> _WORK INSTRUCTIONS_:
Copy the part of the extracted text from the words "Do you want" through the words "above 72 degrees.".

------ MATERIAL PROVIDED ------

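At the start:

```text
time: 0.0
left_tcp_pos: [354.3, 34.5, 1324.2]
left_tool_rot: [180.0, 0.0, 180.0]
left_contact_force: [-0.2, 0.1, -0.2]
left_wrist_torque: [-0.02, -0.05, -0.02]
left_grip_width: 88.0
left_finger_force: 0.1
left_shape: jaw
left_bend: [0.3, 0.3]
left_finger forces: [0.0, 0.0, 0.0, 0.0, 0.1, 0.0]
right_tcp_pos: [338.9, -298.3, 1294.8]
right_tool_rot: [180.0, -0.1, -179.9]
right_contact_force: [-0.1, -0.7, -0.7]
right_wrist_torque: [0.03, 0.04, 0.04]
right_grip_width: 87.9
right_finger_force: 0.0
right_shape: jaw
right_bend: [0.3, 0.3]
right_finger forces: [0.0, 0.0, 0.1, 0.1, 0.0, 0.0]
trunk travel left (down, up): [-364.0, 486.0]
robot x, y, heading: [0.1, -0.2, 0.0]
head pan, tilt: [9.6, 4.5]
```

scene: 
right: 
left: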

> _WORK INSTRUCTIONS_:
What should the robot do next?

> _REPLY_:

------ EXTRACTED TEXT ------

07/25/2022 09:54:48 AM

Jul25

Environmental Awareness & Action Conversation Committee

Do you want to live a “greener” life, but don’t know where to start? Check this spot every week for a new “green tip.”

TIP 1: Adjust your thermostat to fight climate change. Reducing your energy usage will help combat global warming.

Unfortunately, power sources such as coal and natural gas, which produce your electricity, emit large amounts of greenhouse gases into the atmosphere. That means every time you use electricity to heat or cool your house, you're indirectly causing greenhouse gases to enter the atmosphere, trapping heat and causing the air and seas to get warmer.

Try living with your AC at 76 degrees, and be sure to push it higher when you’re out of town. Your planet will thank you!

Bonus: You’ll save up to 3% on your utility bill for every degree you raise the temperature above 72 degrees.

TIP 2: Buy products with less packaging.  Containers and packaging make up nearly 30% of municipal waste – 78-million tons. 

Our nation’s waste landfills are bulked up with consumer product packaging. Unnecessary packaging adds significantly to the cost and carbon footprint of the products you buy.

What to do? Shop at bulk stores or farmer’s markets. Buy fresh fruits and vegetables that’s sold loose, with no packaging. Look for products, from food to clothing to office supplies, that are sold with little or no packaging. Use your own bags and containers, if possible. Become aware of unnecessary packaging and make your choices accordingly.

When it’s not possible to avoid packaging, reuse as much as possible – containers, Styrofoam, plastic bags and bubble wrap.

Buying online? Bundle your purchases. Load up your cart and arrange for deliveries no more than once a week.

------

> _REPLY_:
Do you want to live a “greener” life, but don’t know where to start? Check this spot every week for a new “green tip.”

TIP 1: Adjust your thermostat to fight climate change. Reducing your energy usage will help combat global warming.

Unfortunately, power sources such as coal and natural gas, which produce your electricity, emit large amounts of greenhouse gases into the atmosphere. That means every time you use electricity to heat or cool your house, you're indirectly causing greenhouse gases to enter the atmosphere, trapping heat and causing the air and seas to get warmer.

Try living with your AC at 76 degrees, and be sure to push it higher when you’re out of town. Your planet will thank you!

Bonus: You’ll save up to 3% on your utility bill for every degree you raise the temperature above 72 degrees.